◆ EXERCISE MATERIAL:
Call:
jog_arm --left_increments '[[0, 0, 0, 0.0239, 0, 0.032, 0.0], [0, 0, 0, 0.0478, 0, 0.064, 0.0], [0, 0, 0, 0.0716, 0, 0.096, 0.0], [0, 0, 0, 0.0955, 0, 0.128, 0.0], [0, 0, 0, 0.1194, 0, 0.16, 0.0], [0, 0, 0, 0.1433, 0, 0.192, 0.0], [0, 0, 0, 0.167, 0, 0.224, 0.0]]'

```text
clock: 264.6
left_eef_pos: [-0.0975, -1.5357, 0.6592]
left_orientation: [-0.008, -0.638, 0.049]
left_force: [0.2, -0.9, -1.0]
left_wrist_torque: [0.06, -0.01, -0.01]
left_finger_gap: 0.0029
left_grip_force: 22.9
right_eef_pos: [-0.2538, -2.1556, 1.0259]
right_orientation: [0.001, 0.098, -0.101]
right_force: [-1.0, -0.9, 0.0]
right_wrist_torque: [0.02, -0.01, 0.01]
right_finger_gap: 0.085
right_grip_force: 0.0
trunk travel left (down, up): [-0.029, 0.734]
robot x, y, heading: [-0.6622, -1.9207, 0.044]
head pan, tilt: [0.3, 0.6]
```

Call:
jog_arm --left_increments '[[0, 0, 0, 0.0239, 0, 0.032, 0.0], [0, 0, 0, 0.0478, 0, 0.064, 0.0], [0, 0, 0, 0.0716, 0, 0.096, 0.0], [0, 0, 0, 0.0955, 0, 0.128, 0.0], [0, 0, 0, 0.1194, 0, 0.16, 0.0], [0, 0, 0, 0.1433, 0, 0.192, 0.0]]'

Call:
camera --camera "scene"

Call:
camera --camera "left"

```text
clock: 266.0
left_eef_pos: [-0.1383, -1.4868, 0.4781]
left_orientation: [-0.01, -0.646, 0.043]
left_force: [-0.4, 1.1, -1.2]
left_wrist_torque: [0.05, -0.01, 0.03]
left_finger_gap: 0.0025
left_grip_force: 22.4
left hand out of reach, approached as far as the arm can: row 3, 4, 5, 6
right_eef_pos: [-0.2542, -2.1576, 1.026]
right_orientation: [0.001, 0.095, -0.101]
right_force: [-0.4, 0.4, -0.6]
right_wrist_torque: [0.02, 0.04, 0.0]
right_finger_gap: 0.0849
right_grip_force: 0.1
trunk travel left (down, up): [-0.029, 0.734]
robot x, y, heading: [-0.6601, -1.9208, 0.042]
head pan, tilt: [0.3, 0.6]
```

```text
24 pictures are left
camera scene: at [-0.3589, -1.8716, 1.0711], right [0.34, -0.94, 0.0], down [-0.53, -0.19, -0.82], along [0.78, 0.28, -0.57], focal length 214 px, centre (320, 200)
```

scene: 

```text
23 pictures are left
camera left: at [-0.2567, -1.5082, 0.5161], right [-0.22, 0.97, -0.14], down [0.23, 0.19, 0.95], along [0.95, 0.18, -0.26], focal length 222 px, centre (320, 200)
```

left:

---

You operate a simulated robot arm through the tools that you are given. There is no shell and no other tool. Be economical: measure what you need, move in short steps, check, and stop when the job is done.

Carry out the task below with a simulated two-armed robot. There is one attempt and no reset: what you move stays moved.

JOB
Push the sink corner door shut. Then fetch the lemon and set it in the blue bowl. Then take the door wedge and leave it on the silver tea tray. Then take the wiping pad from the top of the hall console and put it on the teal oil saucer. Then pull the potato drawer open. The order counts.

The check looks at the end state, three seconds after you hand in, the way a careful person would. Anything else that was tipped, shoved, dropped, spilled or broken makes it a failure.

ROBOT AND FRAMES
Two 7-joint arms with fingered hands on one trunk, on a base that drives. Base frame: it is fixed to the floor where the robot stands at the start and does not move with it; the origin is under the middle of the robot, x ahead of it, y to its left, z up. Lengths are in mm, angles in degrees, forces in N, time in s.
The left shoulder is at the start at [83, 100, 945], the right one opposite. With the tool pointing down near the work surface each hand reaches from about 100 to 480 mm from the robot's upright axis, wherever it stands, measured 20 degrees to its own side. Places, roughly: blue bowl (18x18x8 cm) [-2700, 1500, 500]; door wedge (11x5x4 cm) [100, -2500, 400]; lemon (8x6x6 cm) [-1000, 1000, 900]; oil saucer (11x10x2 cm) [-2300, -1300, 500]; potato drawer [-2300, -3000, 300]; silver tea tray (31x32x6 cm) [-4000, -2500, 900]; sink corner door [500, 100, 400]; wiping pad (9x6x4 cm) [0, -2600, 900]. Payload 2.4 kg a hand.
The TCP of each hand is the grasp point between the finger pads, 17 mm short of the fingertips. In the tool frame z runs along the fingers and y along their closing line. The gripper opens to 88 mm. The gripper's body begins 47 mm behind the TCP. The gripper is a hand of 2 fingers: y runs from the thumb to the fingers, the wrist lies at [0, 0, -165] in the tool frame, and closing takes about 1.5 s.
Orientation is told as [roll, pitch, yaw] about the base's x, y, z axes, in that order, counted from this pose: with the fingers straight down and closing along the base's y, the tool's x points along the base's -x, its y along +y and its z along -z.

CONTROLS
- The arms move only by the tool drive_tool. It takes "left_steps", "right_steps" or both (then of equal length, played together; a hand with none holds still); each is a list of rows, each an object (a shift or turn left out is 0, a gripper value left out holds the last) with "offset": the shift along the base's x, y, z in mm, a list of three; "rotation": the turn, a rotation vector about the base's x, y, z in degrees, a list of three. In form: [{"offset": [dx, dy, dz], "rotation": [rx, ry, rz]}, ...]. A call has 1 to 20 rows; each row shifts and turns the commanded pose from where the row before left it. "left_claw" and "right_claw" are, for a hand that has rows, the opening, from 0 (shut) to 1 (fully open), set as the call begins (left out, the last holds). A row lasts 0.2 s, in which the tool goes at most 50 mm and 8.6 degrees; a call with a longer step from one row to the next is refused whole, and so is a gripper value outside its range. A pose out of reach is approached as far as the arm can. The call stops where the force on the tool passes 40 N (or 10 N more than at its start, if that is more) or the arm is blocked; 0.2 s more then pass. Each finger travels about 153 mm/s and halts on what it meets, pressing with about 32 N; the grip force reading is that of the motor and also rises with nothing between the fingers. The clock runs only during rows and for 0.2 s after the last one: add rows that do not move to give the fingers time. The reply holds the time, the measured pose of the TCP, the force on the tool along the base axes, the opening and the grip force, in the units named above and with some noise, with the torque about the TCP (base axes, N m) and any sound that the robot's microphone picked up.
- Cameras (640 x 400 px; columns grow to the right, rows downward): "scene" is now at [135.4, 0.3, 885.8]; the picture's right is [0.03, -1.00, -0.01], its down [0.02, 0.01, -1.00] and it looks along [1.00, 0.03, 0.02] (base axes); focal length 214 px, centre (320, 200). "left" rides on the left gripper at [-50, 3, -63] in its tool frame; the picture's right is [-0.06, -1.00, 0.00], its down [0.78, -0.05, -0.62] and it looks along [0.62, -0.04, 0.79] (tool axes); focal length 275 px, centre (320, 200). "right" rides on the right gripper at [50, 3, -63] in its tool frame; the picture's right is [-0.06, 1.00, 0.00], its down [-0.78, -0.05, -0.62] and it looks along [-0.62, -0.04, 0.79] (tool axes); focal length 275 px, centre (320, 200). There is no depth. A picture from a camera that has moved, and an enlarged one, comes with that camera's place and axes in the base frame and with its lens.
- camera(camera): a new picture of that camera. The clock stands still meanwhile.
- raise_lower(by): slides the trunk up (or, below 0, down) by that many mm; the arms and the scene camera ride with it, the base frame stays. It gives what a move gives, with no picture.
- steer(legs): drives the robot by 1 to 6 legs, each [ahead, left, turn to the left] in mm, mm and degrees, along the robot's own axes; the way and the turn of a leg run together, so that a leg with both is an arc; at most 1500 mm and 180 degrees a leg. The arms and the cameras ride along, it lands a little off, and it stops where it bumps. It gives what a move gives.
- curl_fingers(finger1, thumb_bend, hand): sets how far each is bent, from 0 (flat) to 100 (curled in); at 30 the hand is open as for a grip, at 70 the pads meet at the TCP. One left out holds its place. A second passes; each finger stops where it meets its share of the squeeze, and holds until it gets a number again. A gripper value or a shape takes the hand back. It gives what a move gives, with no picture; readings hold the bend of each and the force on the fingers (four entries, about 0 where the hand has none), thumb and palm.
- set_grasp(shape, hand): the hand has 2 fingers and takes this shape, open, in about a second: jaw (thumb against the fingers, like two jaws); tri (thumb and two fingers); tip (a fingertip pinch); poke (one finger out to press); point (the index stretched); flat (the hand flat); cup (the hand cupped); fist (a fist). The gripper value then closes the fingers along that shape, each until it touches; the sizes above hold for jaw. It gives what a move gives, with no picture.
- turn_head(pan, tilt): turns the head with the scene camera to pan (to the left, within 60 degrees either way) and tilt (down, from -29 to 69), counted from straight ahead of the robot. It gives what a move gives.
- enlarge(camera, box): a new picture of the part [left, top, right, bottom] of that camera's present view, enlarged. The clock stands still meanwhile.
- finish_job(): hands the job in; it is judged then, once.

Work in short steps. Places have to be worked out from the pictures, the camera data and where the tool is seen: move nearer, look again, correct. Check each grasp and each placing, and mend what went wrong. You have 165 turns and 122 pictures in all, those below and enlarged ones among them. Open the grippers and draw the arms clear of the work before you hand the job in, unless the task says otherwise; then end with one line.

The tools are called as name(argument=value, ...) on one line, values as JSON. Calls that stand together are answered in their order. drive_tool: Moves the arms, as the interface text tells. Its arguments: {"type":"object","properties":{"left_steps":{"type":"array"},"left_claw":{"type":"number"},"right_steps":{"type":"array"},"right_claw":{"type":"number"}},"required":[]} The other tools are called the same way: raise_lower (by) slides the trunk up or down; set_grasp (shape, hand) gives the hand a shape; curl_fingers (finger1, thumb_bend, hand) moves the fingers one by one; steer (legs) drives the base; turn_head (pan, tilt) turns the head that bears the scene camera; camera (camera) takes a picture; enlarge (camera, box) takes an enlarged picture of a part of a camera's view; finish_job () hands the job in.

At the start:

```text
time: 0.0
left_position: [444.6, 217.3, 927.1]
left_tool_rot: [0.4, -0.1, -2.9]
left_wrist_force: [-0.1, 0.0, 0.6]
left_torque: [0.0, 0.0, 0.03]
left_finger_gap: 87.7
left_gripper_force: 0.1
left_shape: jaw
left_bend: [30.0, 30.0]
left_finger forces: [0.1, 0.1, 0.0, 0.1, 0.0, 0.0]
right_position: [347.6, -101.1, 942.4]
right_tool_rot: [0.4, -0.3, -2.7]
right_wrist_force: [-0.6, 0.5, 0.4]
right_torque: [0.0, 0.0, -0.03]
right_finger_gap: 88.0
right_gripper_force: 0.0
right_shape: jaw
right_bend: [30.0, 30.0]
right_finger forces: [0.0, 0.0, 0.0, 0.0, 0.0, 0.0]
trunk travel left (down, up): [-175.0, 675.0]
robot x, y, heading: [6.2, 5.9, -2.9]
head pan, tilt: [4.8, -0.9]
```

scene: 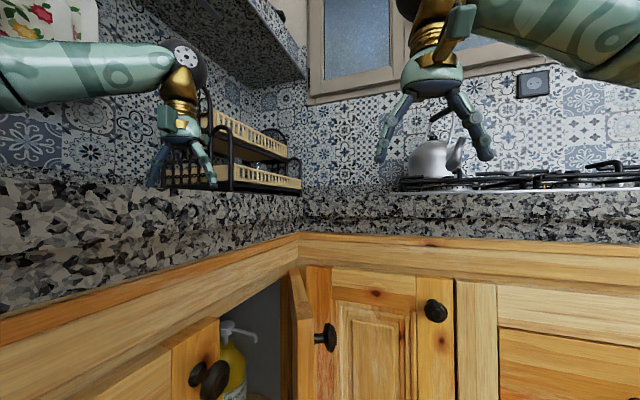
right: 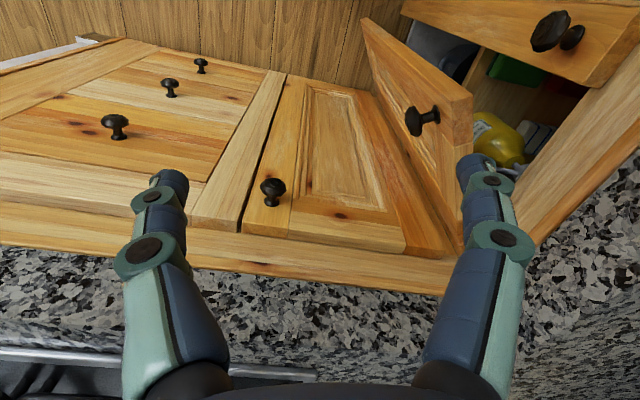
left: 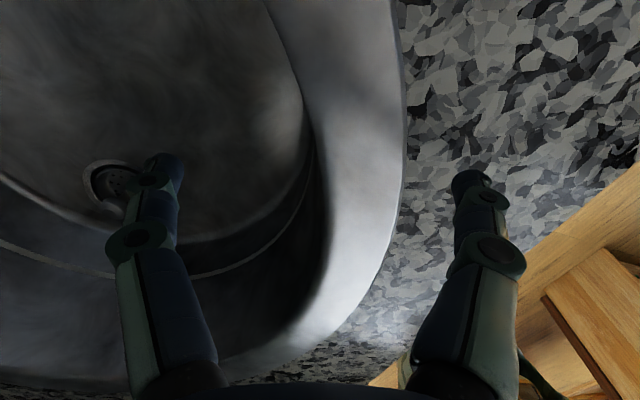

* * *

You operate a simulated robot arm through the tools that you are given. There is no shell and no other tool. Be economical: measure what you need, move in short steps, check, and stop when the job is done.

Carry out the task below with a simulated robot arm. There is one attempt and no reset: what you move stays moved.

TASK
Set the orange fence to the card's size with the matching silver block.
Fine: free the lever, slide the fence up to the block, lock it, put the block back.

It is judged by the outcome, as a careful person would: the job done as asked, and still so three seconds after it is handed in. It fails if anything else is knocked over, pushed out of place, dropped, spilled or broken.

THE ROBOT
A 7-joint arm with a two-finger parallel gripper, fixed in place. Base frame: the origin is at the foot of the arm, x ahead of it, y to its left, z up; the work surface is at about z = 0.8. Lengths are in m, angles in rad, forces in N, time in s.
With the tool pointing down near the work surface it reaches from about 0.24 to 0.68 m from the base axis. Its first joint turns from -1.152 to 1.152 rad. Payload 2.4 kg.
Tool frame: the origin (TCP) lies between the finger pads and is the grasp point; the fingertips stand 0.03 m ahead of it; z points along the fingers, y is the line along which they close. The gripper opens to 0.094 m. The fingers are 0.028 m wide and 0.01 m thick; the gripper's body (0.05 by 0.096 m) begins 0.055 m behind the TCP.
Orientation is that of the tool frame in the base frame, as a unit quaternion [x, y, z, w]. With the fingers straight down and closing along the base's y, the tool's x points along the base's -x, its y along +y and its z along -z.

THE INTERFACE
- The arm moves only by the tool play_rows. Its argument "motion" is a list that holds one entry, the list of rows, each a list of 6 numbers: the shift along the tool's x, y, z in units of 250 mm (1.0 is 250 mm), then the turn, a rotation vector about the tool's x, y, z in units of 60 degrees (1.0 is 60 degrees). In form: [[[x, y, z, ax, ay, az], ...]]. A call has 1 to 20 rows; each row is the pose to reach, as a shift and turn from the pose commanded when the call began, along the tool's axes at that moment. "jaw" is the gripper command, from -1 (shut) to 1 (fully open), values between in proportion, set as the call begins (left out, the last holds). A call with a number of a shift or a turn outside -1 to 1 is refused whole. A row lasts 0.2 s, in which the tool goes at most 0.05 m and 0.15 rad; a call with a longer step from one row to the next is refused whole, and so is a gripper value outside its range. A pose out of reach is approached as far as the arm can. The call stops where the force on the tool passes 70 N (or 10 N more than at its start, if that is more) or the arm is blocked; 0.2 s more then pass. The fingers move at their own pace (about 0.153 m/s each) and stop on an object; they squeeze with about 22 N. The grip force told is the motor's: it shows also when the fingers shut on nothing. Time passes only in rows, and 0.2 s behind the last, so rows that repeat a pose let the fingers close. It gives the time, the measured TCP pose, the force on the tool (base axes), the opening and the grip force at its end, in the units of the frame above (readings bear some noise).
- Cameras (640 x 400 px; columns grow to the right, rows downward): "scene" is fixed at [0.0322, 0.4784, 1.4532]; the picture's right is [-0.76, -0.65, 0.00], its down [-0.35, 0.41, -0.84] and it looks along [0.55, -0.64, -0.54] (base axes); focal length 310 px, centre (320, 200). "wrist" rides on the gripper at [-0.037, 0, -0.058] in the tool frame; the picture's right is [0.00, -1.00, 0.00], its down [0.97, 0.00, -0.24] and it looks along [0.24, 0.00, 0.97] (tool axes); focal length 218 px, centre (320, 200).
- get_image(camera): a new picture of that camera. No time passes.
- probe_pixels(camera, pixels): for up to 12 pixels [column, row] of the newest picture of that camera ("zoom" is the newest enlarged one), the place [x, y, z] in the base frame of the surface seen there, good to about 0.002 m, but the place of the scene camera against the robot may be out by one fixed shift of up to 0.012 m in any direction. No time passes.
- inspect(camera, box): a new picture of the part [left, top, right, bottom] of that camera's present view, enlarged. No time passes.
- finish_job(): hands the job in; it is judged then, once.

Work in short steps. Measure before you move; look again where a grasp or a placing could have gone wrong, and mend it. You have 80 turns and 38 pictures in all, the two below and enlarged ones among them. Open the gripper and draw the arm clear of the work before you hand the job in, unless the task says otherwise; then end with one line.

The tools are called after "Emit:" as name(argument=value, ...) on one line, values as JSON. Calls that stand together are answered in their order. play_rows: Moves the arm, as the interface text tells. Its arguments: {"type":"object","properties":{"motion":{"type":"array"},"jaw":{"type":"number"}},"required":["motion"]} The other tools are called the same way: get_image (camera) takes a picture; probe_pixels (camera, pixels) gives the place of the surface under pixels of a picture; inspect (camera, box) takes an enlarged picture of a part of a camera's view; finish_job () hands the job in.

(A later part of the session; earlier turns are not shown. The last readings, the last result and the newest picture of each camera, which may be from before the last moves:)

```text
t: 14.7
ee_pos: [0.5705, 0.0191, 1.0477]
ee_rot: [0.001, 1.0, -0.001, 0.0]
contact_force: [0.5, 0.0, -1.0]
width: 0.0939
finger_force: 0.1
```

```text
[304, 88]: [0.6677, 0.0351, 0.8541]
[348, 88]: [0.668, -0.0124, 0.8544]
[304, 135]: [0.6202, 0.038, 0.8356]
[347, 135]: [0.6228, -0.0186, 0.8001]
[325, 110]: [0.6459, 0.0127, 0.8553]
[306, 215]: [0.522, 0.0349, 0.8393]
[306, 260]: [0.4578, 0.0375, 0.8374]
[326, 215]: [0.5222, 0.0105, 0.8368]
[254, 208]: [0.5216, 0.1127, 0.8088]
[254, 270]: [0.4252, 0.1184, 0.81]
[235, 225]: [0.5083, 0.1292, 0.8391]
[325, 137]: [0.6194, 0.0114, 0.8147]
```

◆ WRITTEN REQUEST: Find how many lines hold the string "corner", and state that number alone.

◆ WRITTEN ANSWER: 2